The marketing pays off and you start to get some decent work, so much so that you have to spend your weekends catching up with the paperwork. It’s satisfying to see your sales figures heading ever upwards but it’s annoying to have to enter all those details off various till receipts.
So far so good.
Then a big job comes in, and just as you are finishing it two more appear. Before you know it, it’s been two months since you last sat down and did any bookkeeping. Occasionally you empty all the receipts from your wallet and stuff them in your desk drawer, or was it your laptop bag? Maybe both! It’s not a problem, you’ve put them somewhere safe and just for now you focus on producing your sales invoices.
Summer comes and goes in a whirl of juggling work with holidays and suddenly it’s Christmas next year and you know something called “Year End” is looming. Aware that you really must get your paperwork in order before you let your accountant have a look (you do have an accountant, don’t you?) you sit down on a dull Monday morning and start sorting your crumpled till receipts into piles. By half past ten you are bored to tears and by lunchtime you don’t care if you never see another scrap of thermal paper ever again. Luckily the phone rings and you have to do something else. You put the receipts in a box and vow to carry on tomorrow…
How am I doing so far?
Tomorrow does what tomorrow does and never actually arrives. Your new business is doing very nicely. In fact, you are rushed off your feet. Your accountant lets you know it’s time to hand over your records. After a while they remind you again. Then you don’t hear from them for quite some time but you do start to notice annoying HMRC adverts about not missing the January deadline. And then it is January and you wonder what happens if you do miss the deadline?
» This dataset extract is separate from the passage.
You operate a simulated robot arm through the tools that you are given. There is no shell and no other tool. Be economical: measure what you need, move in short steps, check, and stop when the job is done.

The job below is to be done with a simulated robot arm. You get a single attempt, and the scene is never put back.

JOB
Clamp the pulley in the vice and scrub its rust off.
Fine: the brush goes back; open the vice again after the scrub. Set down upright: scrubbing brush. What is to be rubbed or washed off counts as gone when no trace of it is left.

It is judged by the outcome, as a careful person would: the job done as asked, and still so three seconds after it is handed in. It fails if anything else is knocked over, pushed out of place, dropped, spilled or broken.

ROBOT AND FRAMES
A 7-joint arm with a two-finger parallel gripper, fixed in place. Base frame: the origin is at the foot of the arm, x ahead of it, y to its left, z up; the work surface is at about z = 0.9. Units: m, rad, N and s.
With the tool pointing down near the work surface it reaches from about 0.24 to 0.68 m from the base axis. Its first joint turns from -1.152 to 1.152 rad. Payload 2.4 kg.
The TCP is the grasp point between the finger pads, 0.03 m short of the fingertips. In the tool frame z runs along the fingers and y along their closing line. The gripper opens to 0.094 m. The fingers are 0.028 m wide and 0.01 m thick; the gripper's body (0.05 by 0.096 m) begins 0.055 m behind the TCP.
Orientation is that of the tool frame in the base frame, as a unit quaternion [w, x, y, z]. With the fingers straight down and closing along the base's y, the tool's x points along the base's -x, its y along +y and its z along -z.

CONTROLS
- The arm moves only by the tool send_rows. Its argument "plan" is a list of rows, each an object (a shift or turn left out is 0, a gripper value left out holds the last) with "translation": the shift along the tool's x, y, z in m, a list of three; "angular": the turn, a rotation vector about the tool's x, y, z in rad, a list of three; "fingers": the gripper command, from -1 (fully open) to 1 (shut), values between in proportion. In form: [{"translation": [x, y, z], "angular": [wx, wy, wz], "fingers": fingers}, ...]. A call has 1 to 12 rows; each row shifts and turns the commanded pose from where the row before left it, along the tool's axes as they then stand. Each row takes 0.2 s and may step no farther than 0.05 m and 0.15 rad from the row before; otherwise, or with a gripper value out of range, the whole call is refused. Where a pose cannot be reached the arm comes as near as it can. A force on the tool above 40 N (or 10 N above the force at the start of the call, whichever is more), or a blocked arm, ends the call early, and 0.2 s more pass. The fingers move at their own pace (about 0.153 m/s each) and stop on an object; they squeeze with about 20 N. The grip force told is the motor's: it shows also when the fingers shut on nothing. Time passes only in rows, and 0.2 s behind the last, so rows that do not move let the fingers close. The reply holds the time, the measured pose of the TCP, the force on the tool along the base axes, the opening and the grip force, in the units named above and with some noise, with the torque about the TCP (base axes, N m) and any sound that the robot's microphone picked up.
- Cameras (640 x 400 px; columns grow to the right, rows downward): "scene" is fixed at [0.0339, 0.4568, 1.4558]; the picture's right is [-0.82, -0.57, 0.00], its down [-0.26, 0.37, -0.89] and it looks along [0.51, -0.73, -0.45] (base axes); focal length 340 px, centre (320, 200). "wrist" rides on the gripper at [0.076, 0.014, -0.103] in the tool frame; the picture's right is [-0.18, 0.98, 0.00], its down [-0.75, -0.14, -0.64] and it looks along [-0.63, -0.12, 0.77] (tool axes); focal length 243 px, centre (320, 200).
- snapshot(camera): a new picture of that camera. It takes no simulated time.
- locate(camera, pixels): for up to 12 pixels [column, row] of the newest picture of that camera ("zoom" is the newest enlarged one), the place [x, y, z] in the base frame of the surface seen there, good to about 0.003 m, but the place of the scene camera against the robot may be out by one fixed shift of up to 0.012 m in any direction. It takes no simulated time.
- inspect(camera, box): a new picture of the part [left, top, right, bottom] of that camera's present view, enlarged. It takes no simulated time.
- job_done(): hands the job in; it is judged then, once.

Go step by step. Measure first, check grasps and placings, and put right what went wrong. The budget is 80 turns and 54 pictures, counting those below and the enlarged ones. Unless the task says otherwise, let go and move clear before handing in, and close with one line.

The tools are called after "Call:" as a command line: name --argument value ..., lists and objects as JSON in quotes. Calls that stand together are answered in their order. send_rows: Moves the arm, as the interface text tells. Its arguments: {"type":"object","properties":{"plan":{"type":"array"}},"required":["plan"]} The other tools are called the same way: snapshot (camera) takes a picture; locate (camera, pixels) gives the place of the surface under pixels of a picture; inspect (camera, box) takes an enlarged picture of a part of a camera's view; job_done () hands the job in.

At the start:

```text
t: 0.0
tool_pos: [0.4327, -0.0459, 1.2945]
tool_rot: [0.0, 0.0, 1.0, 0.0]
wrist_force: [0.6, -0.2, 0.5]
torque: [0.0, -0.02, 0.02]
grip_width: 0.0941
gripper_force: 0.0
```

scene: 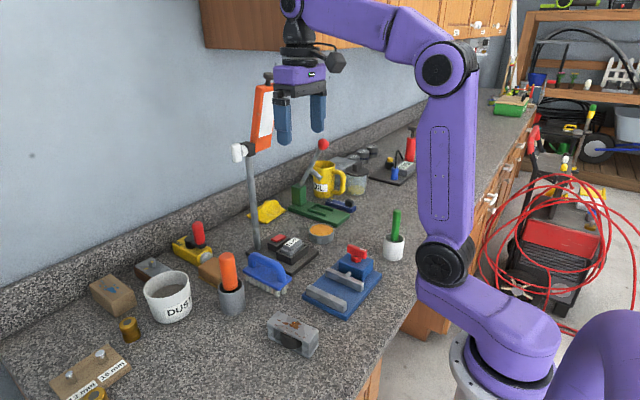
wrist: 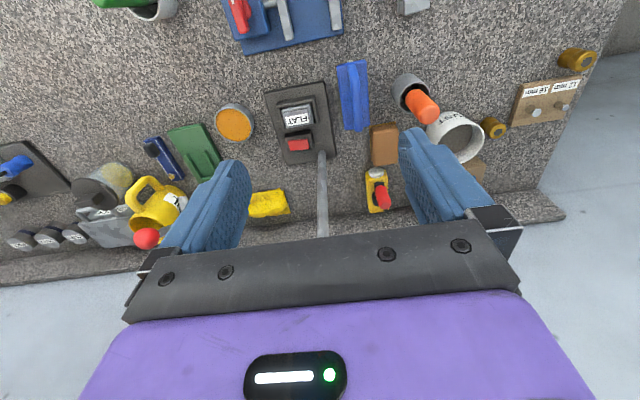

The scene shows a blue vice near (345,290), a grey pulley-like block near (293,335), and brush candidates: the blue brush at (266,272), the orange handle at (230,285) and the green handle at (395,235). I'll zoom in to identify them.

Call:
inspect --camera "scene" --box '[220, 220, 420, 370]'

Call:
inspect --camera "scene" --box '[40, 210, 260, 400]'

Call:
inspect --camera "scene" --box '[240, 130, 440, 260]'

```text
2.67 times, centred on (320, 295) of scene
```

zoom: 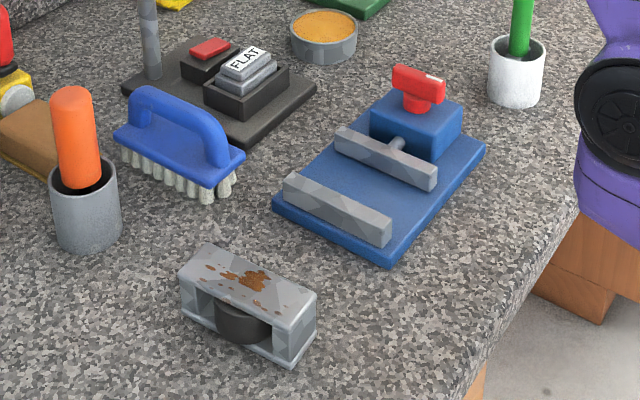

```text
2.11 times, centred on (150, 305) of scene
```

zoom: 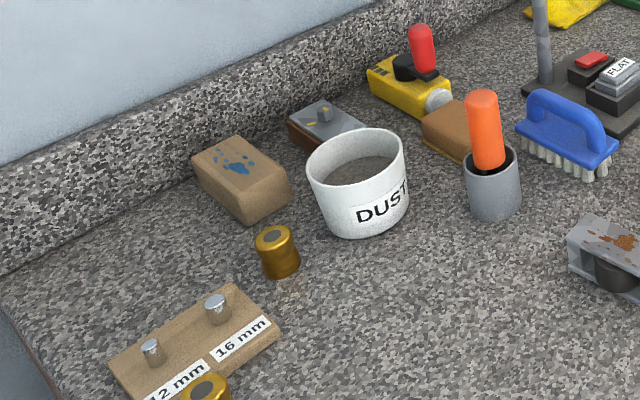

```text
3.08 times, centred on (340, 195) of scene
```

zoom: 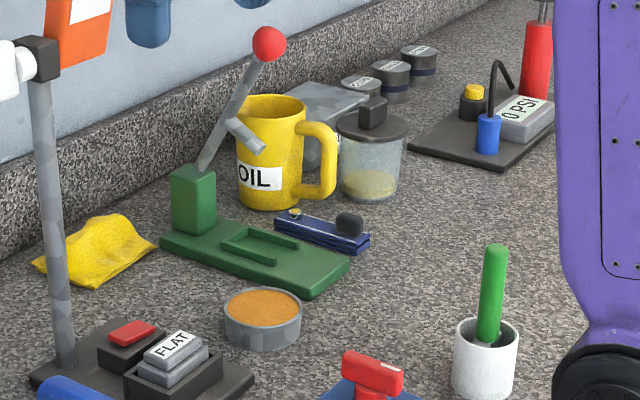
It’s time to get those papers off to the accountant but it’s been so long you’re not sure where the box has gone.
What would you do now?
This type of scenario is one that I regularly come across. Some of my clients are very open about how much they HATE having to keep accounts and freely admit to leaving it for too long. Others (wrongly) feel ashamed of their failure to keep on top of their books and try to hide how bad things are. There really is no need – this is my favourite kind of work, partly because I happen to like bookkeeping and partly because the impact for my customer is so beneficial.
This what I call “Rescue Bookkeeping” and I call it that because I dive into that terrible pile of untouched invoices and till receipts and I turn it into a thing of order and beauty.
The story doesn’t end there, though. I might have rescued the immediate situation, but my job is not done until I have rescued the future as well. I think that may need a blog all to itself though!